Using ANSYS, we performed contact analysis on the 3D model of the rack and pinion gear with a wear amount of 10 mm. The contact pairs were set between the pinion gear tip and the corresponding rack surface, with a bonded contact type. The mesh was generated with a size of 10 mm, consisting of hexahedral elements, and the average mesh quality exceeded 0.96. Constraints were applied by fixing the back of the rack and restricting all degrees of freedom of the pinion gear except for vertical displacement, while applying downward loads corresponding to different operational conditions. The stress distribution from the simulation, such as in the leg extraction condition, showed a bending stress of 347.99 MPa at the tooth root. After multiplying by the contact ratio coefficient, the calculated bending stress was 267.95 MPa. The table below summarizes the bending stresses for all operational conditions, confirming that the current wear state does not exceed the material’s bending strength, indicating the system is safe for now.

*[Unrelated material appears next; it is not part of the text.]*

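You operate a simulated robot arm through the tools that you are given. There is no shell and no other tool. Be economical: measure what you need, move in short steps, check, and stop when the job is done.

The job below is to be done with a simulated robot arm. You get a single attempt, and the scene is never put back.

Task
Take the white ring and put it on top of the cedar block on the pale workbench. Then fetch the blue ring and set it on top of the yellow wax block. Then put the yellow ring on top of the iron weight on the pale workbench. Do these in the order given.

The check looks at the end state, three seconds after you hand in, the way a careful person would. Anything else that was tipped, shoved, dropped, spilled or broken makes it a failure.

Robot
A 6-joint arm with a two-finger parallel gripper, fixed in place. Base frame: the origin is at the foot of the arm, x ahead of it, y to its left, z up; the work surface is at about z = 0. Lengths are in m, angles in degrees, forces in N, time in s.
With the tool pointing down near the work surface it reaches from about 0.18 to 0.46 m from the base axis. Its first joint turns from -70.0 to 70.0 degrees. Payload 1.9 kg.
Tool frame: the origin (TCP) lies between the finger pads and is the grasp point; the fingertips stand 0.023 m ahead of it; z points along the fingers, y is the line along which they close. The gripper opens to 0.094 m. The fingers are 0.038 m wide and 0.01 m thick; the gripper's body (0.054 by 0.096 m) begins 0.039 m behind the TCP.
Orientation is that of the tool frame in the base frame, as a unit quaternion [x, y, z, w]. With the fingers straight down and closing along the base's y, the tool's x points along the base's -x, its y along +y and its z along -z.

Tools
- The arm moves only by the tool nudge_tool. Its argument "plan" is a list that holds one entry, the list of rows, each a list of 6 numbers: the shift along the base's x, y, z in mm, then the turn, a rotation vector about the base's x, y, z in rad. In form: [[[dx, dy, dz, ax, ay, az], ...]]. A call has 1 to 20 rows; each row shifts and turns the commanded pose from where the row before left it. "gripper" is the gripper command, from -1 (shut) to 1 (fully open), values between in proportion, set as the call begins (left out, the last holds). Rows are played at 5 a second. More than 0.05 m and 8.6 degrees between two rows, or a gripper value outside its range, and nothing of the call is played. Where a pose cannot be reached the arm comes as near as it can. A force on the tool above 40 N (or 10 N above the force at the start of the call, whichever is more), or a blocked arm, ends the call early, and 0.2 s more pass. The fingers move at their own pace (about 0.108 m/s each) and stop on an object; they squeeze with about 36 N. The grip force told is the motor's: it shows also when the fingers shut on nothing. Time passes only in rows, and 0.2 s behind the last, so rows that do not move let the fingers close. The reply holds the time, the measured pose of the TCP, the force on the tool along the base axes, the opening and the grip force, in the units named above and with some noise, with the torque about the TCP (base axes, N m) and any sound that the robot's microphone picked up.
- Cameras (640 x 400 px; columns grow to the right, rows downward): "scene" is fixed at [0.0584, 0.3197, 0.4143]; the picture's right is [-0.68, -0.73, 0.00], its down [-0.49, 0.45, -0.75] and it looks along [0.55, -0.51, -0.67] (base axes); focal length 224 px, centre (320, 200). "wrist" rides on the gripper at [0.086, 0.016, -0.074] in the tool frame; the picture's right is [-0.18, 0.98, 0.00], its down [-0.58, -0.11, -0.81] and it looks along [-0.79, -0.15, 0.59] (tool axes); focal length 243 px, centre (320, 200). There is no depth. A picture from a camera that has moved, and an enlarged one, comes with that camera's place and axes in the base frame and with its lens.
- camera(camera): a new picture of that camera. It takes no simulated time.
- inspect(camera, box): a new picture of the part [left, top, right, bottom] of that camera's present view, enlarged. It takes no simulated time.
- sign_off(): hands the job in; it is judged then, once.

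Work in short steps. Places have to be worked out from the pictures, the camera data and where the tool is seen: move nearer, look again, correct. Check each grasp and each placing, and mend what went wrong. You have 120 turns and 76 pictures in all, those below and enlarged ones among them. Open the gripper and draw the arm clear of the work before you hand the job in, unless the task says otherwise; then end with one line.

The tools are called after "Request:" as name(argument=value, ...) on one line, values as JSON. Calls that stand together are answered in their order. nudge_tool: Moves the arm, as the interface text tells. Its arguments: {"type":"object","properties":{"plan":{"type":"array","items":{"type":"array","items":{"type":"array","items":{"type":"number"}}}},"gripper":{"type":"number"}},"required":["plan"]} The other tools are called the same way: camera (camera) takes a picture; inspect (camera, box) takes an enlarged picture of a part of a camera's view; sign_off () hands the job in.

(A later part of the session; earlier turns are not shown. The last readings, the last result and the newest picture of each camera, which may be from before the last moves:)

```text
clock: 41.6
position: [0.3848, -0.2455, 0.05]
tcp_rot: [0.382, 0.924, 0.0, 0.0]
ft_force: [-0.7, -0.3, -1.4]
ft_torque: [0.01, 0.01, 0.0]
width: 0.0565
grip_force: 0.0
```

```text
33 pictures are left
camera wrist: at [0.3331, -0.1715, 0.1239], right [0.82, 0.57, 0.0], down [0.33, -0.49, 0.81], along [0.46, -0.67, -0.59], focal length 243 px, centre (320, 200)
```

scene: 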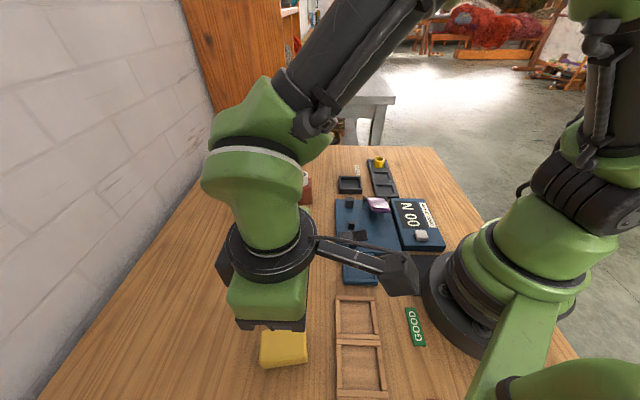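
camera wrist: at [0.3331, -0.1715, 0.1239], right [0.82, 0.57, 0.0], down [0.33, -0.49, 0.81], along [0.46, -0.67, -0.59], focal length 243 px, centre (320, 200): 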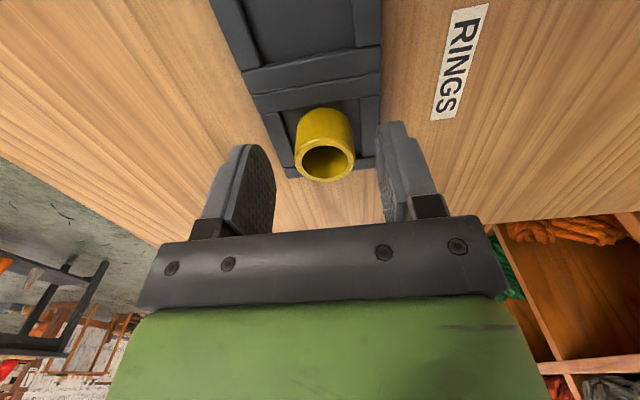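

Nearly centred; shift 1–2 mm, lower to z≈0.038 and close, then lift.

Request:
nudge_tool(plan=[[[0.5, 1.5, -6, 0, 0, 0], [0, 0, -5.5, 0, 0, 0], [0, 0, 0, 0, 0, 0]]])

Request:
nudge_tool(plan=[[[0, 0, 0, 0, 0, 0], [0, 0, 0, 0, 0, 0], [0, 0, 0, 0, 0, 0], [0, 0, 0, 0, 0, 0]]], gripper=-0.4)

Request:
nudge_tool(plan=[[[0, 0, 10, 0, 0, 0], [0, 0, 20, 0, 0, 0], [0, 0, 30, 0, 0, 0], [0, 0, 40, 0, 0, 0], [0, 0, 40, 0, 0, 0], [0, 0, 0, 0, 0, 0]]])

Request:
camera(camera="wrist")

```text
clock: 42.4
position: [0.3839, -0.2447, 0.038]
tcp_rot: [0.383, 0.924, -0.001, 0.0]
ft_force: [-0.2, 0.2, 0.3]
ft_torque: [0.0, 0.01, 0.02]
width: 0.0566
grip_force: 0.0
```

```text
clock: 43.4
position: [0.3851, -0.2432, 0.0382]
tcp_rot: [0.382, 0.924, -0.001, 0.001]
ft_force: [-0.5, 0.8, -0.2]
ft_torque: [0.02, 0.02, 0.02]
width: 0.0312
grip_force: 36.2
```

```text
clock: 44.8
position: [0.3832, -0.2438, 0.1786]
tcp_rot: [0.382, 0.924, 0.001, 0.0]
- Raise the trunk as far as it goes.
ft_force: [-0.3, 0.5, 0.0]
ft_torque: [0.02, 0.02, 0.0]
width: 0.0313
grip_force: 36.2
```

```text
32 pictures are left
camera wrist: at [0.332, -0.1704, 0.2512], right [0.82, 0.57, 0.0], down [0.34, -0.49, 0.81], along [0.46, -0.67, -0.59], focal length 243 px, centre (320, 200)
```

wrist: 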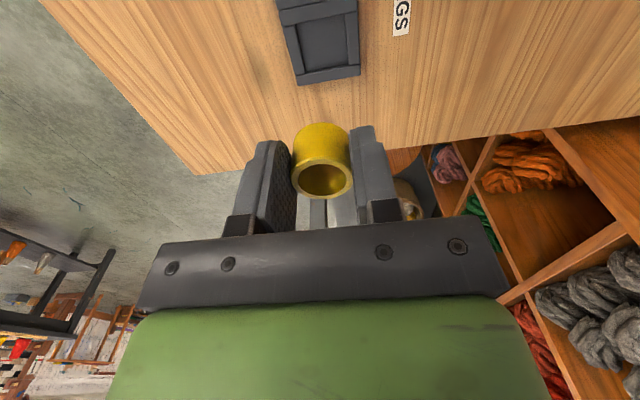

| Operational Condition | Average Load per Tooth (t) | Calculated Bending Stress (MPa) |
|---|---|---|
| Normal Lifting | 294.7 | 467.4 |
| Emergency Lifting 1 | 325.0 | 515.9 |
| Emergency Lifting 2 | 333.3 | 529.0 |
| Pre-loading | 378.5 | 603.7 |
| Operational State 1 | 372.3 | 590.6 |
| Operational State 2 | 336.9 | 534.4 |
| Survival Condition | 360.9 | 572.9 |
| Leg Extraction | 186.8 | 268.0 |
For the maximum wear analysis, we first consider the principle based on geometric changes and safety factors. This approach is straightforward and suitable for initial assessments during platform operations without detailed inspections. The maximum wear amount $$ \Delta S $$ is related to the original tooth thickness $$ S_C $$ and the design safety factor $$ n $$ by the formula:
$$ n = \frac{S_C^2}{(S_C – \Delta S)^2} $$
According to ISO standards, the minimum safety factor for gear strength should not be less than 1.25. Substituting the tooth tip thickness of 127 mm into the equation, we solve for $$ \Delta S $$:
$$ 1.25 = \frac{127^2}{(127 – \Delta S)^2} $$
Solving this, we find that the total wear on both sides of the rack and pinion gear should not exceed 21 mm. This provides a quick reference for operational limits, but it must be complemented with more detailed analyses for accurate safety margins.

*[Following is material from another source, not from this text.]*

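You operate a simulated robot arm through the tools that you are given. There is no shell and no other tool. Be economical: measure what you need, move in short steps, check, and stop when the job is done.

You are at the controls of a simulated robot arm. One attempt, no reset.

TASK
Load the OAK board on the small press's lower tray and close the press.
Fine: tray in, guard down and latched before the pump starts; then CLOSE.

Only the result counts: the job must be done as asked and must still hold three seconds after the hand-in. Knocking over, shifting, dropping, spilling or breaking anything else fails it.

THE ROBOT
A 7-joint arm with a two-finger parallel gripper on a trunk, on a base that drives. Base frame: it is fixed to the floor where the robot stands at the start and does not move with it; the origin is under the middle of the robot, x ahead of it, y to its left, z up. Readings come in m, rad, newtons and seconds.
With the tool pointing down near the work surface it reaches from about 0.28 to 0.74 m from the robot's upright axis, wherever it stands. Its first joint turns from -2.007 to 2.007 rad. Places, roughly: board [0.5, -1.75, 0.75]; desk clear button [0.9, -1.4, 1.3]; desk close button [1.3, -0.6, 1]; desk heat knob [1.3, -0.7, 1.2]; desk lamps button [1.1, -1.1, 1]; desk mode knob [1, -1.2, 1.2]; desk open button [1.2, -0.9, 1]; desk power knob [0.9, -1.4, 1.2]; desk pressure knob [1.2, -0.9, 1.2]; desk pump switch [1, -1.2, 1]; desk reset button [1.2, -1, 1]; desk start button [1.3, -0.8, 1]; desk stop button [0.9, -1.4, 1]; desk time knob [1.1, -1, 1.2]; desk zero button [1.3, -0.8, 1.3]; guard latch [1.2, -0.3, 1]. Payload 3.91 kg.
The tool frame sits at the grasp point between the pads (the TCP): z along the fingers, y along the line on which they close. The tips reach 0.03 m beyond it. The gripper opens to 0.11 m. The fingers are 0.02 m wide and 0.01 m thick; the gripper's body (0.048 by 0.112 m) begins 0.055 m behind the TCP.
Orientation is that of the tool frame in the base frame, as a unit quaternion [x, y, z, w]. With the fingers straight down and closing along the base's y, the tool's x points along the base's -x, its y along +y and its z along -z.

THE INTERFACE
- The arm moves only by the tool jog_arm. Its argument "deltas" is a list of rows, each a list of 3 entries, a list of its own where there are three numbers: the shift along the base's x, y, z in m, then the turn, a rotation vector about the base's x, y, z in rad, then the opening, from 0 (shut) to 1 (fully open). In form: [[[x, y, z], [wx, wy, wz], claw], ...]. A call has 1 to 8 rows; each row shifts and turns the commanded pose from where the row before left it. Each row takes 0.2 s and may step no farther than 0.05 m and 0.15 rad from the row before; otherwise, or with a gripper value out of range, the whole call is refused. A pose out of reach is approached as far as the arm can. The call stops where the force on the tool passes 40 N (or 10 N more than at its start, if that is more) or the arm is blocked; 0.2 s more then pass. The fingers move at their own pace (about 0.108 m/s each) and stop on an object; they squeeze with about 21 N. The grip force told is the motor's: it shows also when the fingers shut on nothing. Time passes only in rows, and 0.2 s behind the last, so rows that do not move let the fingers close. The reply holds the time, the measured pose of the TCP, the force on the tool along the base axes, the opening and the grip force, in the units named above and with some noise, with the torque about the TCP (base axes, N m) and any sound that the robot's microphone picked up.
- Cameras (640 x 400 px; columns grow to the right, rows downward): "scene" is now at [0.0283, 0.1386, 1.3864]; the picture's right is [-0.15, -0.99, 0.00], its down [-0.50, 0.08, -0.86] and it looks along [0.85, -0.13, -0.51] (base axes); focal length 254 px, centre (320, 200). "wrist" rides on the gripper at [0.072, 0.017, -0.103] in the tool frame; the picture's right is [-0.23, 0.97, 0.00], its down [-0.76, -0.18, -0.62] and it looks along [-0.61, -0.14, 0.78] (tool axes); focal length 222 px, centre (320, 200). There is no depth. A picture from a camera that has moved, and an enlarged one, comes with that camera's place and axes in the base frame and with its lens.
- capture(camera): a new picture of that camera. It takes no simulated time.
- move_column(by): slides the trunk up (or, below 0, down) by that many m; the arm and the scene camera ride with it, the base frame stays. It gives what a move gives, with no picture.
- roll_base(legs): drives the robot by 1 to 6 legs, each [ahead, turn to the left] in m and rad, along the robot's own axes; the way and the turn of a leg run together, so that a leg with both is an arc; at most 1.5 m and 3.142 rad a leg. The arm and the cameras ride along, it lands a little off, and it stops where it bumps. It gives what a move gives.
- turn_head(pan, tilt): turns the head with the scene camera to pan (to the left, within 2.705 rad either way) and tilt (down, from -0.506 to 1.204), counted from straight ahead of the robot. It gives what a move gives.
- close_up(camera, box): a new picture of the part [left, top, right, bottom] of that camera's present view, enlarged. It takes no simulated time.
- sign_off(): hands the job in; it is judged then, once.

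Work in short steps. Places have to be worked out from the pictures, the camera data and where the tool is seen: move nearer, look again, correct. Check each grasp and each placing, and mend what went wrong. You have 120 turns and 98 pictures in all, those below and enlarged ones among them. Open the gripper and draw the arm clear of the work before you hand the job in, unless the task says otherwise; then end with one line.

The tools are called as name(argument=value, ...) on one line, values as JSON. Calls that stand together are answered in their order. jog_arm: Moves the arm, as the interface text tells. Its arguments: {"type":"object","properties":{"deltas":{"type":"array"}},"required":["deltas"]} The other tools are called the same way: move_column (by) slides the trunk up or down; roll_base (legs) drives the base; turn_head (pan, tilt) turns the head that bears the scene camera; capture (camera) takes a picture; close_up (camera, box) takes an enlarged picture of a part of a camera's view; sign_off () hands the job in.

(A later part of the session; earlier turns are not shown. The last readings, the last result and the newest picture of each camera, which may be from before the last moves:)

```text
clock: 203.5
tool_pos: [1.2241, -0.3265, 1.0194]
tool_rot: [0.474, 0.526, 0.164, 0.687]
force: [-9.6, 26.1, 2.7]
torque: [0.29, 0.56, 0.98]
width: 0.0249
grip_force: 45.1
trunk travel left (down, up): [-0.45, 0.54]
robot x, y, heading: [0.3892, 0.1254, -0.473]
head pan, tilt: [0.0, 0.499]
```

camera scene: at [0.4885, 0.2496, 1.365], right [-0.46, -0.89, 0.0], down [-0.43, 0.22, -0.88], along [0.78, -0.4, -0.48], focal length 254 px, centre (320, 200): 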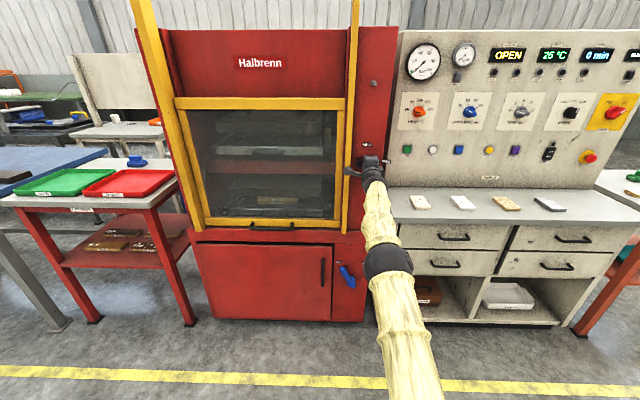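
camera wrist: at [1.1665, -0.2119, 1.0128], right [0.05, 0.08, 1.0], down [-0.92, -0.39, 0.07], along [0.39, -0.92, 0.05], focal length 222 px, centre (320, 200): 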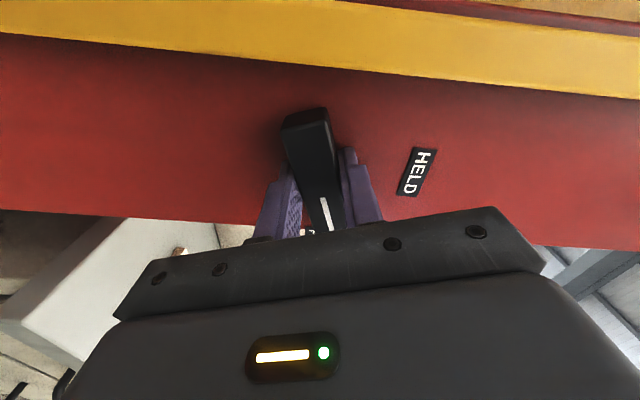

The second approach involves the principle of maximum bending stress at the tooth root. We developed 3D models of the rack and pinion gear with varying wear amounts from 0 mm to 20 mm in increments of 2 mm. Using ANSYS, we simulated the pre-loading condition, which imposes the highest operational load, to determine the bending stress at the tooth root. The contact settings, mesh parameters, and constraints were consistent with the safety evaluation. The results, as shown in the table below, indicate that as wear increases, the bending stress generally rises due to the reduction in tooth thickness. The material’s bending strength is 630 MPa, so the wear limit is reached when the stress approaches this value. From the data, the bending stress exceeds 630 MPa at a wear amount of 20 mm, but to ensure a safety margin, we consider the maximum allowable wear to be 18 mm, where the stress is 625.2 MPa, slightly below the strength limit.

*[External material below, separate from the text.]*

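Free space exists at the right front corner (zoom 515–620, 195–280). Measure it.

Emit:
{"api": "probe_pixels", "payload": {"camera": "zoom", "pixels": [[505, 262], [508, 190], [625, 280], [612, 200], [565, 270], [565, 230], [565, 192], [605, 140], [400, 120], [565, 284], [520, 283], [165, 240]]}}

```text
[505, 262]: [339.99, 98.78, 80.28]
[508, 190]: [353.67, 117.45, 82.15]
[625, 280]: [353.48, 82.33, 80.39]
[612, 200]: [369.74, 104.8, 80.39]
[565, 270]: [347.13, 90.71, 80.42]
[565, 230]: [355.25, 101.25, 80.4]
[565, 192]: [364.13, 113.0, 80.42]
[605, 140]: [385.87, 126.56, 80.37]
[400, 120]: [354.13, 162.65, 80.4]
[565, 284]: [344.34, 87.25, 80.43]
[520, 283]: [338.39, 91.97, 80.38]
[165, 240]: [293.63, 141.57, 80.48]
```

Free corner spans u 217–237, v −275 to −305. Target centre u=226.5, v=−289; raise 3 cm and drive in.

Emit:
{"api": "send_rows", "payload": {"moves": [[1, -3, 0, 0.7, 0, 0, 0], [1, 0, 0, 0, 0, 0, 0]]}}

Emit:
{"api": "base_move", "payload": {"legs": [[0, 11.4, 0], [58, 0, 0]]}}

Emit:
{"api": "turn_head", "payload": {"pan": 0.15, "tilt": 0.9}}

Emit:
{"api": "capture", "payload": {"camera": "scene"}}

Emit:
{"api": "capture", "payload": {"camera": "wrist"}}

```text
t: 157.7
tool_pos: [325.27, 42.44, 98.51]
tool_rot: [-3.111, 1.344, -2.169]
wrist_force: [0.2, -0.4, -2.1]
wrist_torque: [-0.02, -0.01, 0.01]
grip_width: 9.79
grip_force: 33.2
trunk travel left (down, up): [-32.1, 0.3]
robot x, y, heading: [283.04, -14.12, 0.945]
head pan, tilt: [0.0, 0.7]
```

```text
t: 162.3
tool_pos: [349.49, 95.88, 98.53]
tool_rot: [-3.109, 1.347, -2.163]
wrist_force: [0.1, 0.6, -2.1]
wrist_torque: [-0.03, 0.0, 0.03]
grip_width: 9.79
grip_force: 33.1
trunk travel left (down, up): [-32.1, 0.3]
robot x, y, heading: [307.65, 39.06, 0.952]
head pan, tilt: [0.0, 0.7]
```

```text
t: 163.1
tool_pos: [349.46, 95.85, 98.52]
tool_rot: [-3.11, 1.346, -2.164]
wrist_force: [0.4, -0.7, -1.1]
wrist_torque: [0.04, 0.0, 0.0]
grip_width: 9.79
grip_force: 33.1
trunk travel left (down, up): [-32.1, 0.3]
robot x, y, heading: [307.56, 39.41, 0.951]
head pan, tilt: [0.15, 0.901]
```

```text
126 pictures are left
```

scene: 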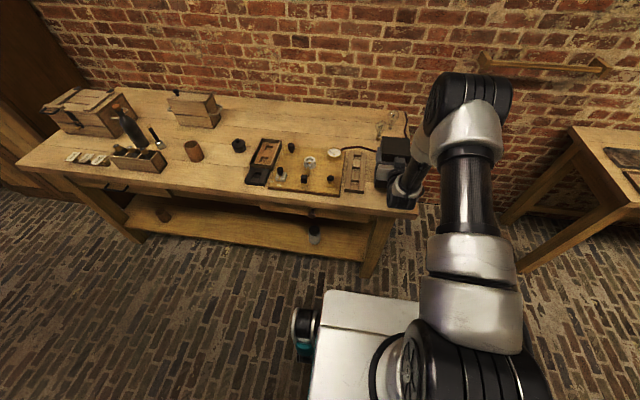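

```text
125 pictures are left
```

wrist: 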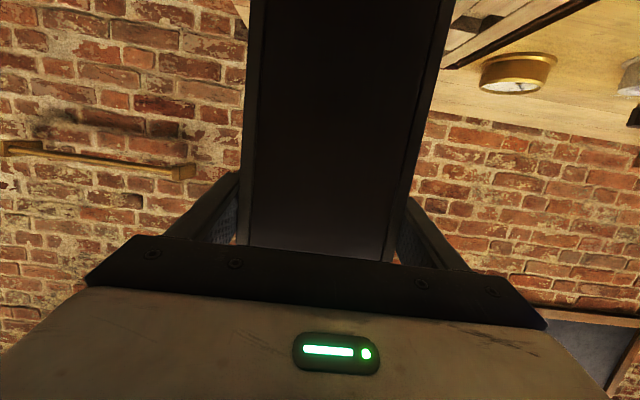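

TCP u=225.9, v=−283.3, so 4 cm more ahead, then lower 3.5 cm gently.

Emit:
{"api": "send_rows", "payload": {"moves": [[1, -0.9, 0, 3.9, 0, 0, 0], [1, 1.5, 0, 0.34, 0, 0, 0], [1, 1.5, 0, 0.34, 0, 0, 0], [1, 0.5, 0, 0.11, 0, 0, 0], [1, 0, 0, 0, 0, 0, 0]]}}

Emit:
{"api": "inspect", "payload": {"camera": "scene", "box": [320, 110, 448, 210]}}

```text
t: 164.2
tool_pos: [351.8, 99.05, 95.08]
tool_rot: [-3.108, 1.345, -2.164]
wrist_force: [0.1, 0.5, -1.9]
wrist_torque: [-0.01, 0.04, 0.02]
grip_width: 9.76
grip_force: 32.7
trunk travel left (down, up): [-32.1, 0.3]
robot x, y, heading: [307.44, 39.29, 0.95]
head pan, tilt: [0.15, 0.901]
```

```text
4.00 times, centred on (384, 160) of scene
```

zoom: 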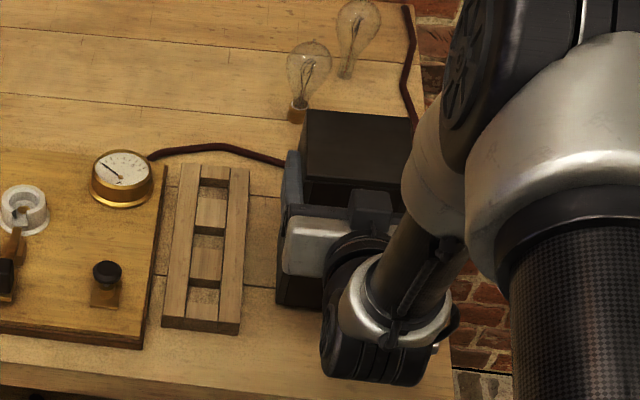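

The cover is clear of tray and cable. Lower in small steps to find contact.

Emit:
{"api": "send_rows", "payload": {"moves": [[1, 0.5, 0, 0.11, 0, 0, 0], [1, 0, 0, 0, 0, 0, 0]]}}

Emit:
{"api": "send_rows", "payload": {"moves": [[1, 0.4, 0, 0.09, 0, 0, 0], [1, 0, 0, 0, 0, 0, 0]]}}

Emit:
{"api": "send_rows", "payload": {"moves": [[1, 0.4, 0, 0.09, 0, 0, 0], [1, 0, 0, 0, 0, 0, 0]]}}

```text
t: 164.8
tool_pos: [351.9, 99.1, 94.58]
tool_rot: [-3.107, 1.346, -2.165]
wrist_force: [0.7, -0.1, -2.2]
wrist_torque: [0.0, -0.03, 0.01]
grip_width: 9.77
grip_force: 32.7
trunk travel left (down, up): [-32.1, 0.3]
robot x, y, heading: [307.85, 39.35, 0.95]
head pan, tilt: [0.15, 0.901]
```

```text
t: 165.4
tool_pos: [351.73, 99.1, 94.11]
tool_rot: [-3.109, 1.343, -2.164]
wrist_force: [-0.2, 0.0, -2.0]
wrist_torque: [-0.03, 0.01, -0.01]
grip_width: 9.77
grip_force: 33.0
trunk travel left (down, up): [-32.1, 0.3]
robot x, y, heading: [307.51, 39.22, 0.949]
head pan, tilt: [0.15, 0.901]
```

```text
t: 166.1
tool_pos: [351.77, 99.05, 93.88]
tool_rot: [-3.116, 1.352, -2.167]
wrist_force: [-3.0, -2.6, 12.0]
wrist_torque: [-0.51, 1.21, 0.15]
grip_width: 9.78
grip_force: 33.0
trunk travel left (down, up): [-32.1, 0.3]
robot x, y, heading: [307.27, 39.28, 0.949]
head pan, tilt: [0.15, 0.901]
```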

| Wear Amount (mm) | Calculated Bending Stress at Tooth Root (MPa) |
|---|---|
| 0 | 558.2 |
| 2 | 566.7 |
| 4 | 565.2 |
| 6 | 575.2 |
| 8 | 583.7 |
| 10 | 603.7 |
| 12 | 596.8 |
| 14 | 620.6 |
| 16 | 618.3 |
| 18 | 625.2 |
| 20 | 639.9 |
The third method is based on the failure criterion for heavy-duty gears, as outlined in gear handbooks. The rack and pinion gear system in jack-up platforms is classified as a high-safety requirement device (Category III) because failures could lead to equipment damage or personal injury. For gears operating at speeds below 10 m/s, the failure criterion states that the total wear amount $$ S $$ as a percentage of the module $$ m $$ should not exceed 15%. With a module of 135 mm, this gives:
$$ M = \frac{S}{m} \times 100\% \leq 15\% $$
Solving for $$ S $$:
$$ S \leq 0.15 \times 135 = 20.25 \text{ mm} $$
Thus, the total wear on both sides of the rack and pinion gear should not exceed 20.25 mm according to this criterion. However, this approach provides a general guideline and may not account for specific load conditions or material properties, so it should be used in conjunction with other methods.
In conclusion, our safety evaluation confirms that the current wear state of the rack and pinion gear system, with a maximum wear of 10 mm, is within safe limits under all operational conditions. For maximum wear prediction, the three methods—maximum wear principle, maximum bending stress principle, and heavy-duty gear failure criterion—yield similar results, with allowable wear amounts of 21 mm, 18 mm, and 20.25 mm, respectively. The most conservative estimate comes from the maximum bending stress analysis, which suggests a limit of 18 mm. This is recommended for detailed safety assessments during platform maintenance. The rack and pinion gear system’s integrity is crucial for overall platform safety, and regular inspections combined with finite element simulations can help prevent failures. Future work could explore dynamic loading effects and environmental factors on wear progression in rack and pinion systems.